Address generators for linear systolic array

Systolic arrays (SAs) are very efficient architectures for multimedia processing, database management, and scientific computing applications that are characterized by a high number of data access. However, in these data transfer and storage intensive applications, memory access is often the limiting factor to the computation speed. Since the memory subsystem dominates the cost (area), performance and power consumption of the SA, we have to pay a special attention to how memory subsystem can benefit from customization. In this paper we consider memory organization of linear systolic array with bi-directional links (called BLSA) suitable for implementation of broad class of algorithms. We assume that memory is organized into distributed smaller physical memory modules. In order to provide high bandwidth in data access we have designed special hardware, called address generator unit (AGU). The function of AGU is threefold.
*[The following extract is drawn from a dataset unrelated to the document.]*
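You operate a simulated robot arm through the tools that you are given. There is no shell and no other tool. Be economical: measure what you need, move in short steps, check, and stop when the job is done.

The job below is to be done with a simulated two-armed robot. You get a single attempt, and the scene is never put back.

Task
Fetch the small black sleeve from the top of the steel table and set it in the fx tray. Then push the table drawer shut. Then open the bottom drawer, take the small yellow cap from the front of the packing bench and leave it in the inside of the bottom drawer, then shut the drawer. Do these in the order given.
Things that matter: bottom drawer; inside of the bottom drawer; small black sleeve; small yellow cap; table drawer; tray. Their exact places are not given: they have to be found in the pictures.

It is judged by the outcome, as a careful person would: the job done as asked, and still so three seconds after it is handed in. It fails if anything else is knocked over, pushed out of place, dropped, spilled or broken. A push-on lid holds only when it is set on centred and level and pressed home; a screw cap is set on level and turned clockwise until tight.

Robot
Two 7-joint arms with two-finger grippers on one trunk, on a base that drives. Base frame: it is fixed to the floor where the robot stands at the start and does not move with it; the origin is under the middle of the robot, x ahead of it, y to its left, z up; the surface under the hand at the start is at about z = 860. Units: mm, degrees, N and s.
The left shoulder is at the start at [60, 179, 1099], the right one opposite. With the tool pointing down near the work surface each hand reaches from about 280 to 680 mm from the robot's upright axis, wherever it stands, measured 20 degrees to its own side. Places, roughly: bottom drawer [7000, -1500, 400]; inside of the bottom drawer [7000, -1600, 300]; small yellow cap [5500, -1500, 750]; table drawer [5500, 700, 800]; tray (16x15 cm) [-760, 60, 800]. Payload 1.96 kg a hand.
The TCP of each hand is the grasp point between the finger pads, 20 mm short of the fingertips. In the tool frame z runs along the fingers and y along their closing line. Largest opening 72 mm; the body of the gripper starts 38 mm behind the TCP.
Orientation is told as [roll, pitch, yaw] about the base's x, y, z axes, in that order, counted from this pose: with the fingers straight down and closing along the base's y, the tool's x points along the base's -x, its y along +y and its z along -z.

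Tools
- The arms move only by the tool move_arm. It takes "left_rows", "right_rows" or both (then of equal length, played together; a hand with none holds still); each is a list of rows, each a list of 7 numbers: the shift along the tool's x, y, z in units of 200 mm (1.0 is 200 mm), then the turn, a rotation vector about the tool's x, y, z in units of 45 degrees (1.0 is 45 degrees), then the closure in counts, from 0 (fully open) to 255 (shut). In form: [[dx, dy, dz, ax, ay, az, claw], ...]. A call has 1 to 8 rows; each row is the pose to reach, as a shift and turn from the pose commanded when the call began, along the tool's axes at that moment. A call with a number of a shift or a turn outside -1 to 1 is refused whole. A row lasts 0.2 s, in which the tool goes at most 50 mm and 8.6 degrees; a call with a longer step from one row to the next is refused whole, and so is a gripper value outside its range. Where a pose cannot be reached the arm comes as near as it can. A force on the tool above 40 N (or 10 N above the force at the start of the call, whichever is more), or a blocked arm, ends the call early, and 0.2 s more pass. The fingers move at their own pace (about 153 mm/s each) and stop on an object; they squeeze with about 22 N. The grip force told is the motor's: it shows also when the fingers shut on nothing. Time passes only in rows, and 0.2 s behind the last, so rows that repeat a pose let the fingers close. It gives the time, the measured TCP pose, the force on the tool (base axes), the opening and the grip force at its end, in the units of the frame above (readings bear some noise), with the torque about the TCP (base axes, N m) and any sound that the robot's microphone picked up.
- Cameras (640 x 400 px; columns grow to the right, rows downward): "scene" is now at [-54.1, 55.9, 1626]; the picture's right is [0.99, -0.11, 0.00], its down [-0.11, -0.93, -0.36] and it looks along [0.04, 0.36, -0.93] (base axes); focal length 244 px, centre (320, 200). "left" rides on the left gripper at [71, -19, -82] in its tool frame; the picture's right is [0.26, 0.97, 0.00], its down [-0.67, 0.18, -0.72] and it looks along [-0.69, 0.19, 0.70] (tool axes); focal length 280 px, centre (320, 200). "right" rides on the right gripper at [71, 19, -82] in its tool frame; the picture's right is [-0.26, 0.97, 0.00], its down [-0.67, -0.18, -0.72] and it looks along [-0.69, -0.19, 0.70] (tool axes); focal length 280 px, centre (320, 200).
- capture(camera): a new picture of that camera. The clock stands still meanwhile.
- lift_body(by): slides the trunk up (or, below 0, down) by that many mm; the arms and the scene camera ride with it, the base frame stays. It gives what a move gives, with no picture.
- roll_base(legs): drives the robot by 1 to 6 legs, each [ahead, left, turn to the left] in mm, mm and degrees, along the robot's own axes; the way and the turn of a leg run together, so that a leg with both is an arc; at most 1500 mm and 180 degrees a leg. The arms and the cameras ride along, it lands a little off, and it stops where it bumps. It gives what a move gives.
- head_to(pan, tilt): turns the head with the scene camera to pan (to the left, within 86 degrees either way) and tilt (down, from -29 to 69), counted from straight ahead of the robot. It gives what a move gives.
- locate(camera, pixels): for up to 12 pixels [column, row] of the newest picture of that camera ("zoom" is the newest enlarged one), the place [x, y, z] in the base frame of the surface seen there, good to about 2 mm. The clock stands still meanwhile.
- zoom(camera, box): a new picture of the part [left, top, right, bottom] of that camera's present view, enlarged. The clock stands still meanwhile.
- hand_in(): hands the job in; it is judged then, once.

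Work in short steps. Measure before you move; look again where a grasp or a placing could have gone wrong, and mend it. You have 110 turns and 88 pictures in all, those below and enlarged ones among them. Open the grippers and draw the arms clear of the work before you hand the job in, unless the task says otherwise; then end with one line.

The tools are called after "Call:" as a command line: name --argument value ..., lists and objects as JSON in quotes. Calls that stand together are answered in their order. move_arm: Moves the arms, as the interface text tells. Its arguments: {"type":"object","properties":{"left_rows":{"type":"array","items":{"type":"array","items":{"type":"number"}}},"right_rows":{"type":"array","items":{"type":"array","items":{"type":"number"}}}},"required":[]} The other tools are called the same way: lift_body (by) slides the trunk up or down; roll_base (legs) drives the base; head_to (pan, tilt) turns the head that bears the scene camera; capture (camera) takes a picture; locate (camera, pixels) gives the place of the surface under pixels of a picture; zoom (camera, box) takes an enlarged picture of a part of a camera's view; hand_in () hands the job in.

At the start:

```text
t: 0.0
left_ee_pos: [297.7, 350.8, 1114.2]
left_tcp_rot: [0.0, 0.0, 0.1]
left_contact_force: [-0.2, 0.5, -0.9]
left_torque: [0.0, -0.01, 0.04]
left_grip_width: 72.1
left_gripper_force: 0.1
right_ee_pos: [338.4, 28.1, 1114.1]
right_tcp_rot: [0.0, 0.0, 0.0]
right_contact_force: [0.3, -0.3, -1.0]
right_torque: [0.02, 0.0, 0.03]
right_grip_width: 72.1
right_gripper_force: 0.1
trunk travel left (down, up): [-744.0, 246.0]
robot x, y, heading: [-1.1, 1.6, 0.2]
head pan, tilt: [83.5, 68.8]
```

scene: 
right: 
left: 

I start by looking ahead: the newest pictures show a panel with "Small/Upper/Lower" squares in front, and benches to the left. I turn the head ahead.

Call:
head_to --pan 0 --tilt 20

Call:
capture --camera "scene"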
First, during the initialization, it transforms host address space into BLSA address space. Second, provides efficient memory data access during BLSA operation. Third, performs fast data transfer between BLSA and host at the end of the computation. In this article, we examine the impact on area and performance of memory access related circuity in eliminating computational intensive offset address calculations performed in software by implementing the needed address transformations with the AGUs. By involving hardware AGUs we achieved a speedup of approximately two, compared to the software implementation of address calculation, with a hardware overhead of only 7.6% in the worst case.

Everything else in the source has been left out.